Miss Ferguson no toleraba ni la redundancia, ni la prolijidad, ni la perífrasis, ni la ampulosidad. Nos enseñaba a limitarnos a lo necesario y a evitar lo superfluo. ¿Hice caso de sus consejos, seguí sus enseñanzas? Me temo que no del todo. Porque en mi juventud escribí más de un libro grueso. Hoy me resulta difícil leer aquellas primeras novelas, no porque carezcan de interés, sino porque me sorprendo corrigiéndolas, podando mis frases y recortando párrafos enteros.

Los hombres a quienes les gustaban las mujeres gordas solían decir (¡cuánto tiempo ha pasado desde entonces!): «De lo bueno, nunca se tiene demasiado». Sin embargo, todos comprendemos que hasta una cosa buena puede resultar excesiva. Esos hombres entusiastas, debe añadirse, no inventaron a las señoras obesas que adoraban; las descubrían.

Algunas de nuestras grandes novelas son muy extensas. La ficción es un arte popular dúctil, y muchos de los novelistas clásicos logran sus efectos amontonando palabras. Hace algunas décadas se le indujo a Somerset Maugham a publicar versiones condensadas de sus mejores obras. El experimento no tuvo éxito. Al reducir el volumen de los libros, se les quitaba algo importante. Hubiera sido una locura abreviar una novela como Little Dorrit. Ese mar de palabras es un mar, una fuerza de la naturaleza. Lo queremos así, amplio, capaz de engendrar vida. Aunque nos cansemos de su extensión, le perdonamos en seguida. No lo aceptaríamos de otra manera.

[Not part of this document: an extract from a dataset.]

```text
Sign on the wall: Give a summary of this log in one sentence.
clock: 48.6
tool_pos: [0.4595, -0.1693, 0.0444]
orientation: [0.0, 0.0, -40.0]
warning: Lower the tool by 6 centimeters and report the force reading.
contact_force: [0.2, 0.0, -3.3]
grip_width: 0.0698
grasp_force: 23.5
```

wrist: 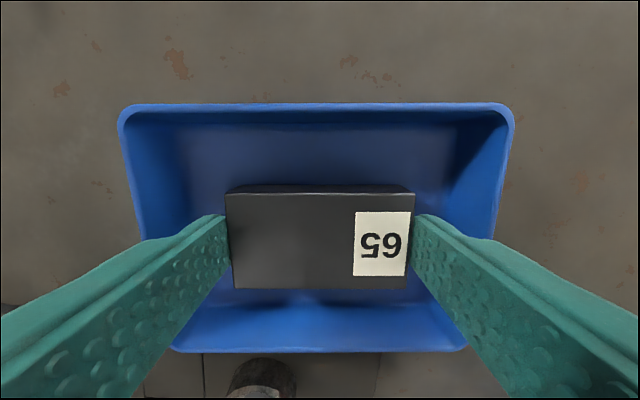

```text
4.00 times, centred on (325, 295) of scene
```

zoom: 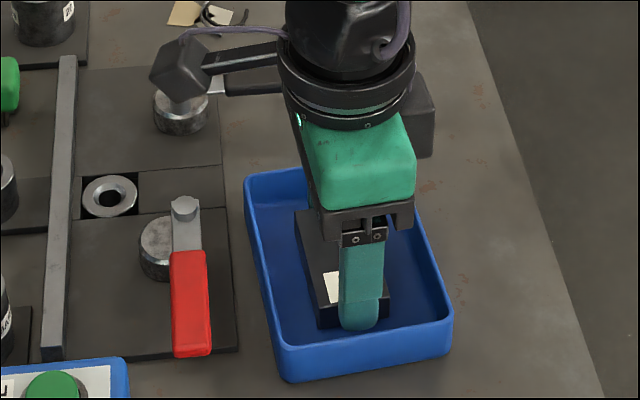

Sin embargo, reaccionamos con aprobación cuando Chéjov nos dice: «Qué raro, ahora tengo la manía de la brevedad. Nada de lo que leo —ya sea mío o de otros— me parece suficientemente corto». Estoy categóricamente de acuerdo con esto. Existe un gusto moderno por la brevedad y la condensación. Kafka, Beckett y Borges escribieron corto. Por cierto que hay gente que escribe largo, y escribe con éxito. Pero escribir corto es, para un público creciente, algo muy bueno, tal vez lo mejor. En seguida viene a la mente una multitud de probables razones para este sentimiento: estamos en los finales del milenio. Lo hemos oído todo. No tenemos tiempo. Tenemos pescados más importantes que freír. Necesitamos mayor comprensión, términos nuevos, penetración más profunda.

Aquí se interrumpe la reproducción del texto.